Prime minister and premiers could do irrevocable economic damage

Prime Minister Justin Trudeau’s climate change plan just keeps getting worse for Canadians.

It’s bad enough that he is forcing British Columbia to hike its carbon tax by 60 per cent, while the rest of the world rejects the idea.

Reliably Democrat-loving Washington State voted down a carbon tax last month and United States President-Elect Donald Trump has already ruled out a national tax. Australia and France have scrapped their carbon taxes.

We’re boldly going where no one else is bothering – all to address our minuscule, 1.65 per cent share of global carbon emissions.

Now, Trudeau is bragging about the bureaucracy his plan will beget. The government plans to unleash thousands of carbon cops across Canada.

Buried in a 209-page document of environmental red tape that was discussed by Trudeau and the provincial premiers this weekend are a dozen words that will cost taxpayers millions: “Compliance and enforcement will create thousands of new jobs across the country.”

Thousands of new government employees, paid by your tax dollars, policing carbon emissions and making sure people are installing double-glazed windows, driving less, and following the hundreds of other policies in the report. Or, if these new compliance jobs are forced on the private sector, it will mean higher consumer prices and housing costs.

This 209-page report is staggering in its impacts, costs, red tape and pure ludicrousness. Taxes, fees, levies, government intervention in agriculture, transportation, construction, reducing forestry: it’s all there, right down to red tape restricting the diets of methane-spewing cattle and new government rules on how to manage farm manure.

You can see why Trudeau will need a climate police bureaucracy to enforce all of this.
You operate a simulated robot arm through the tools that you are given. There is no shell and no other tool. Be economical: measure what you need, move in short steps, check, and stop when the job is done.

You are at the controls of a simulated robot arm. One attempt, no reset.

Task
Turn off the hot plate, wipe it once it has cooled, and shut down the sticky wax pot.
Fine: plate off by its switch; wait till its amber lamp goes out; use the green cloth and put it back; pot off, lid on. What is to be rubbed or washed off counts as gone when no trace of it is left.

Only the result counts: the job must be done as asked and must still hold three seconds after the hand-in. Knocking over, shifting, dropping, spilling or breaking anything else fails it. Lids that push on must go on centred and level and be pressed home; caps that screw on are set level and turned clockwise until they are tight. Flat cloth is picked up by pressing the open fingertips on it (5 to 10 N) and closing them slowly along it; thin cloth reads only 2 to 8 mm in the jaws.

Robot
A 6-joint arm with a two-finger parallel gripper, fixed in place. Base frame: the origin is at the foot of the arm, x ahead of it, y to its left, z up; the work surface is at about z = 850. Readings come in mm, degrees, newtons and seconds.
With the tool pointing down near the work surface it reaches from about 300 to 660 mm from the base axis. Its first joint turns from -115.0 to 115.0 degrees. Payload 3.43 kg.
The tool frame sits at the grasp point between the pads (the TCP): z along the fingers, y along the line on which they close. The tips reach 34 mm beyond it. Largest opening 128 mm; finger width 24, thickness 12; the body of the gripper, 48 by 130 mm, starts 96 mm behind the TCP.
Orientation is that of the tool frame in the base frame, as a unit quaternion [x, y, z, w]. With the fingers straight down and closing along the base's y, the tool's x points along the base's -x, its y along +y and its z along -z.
There won’t be a single part of life that won’t be more expensive and more difficult.

Contrast that with Australia – they brought in a carbon tax in 2012 and repealed it two years later. During that time, it cost the Australian economy $16 billion and four political party leaders lost their jobs over it – this according to Chris Berg, a senior fellow with Australia’s Institute of Public Affairs, who spoke in four Canadian cities last week as part of a Canadian Taxpayers Federation tour.

We were told we would lead the world, but it didn’t look like the world was interested in carbon taxes. The idea that anything we in Australia could do to make a legitimate impact on climate change was fairly ludicrous.… Climate change is a global problem, not a regional problem.”

Berg is right. The rest of the world aren’t interested. And neither Australia, with 1.5 per cent of the world’s emissions, or Canada, with 1.65 per cent, is going to make any difference.

It’s time for Trudeau and the premiers to scrap this plan for higher taxes and more red tape before they do irrevocable economic damage.

Jordan Bateman is the Canadian Taxpayers Federation's B.C. Director.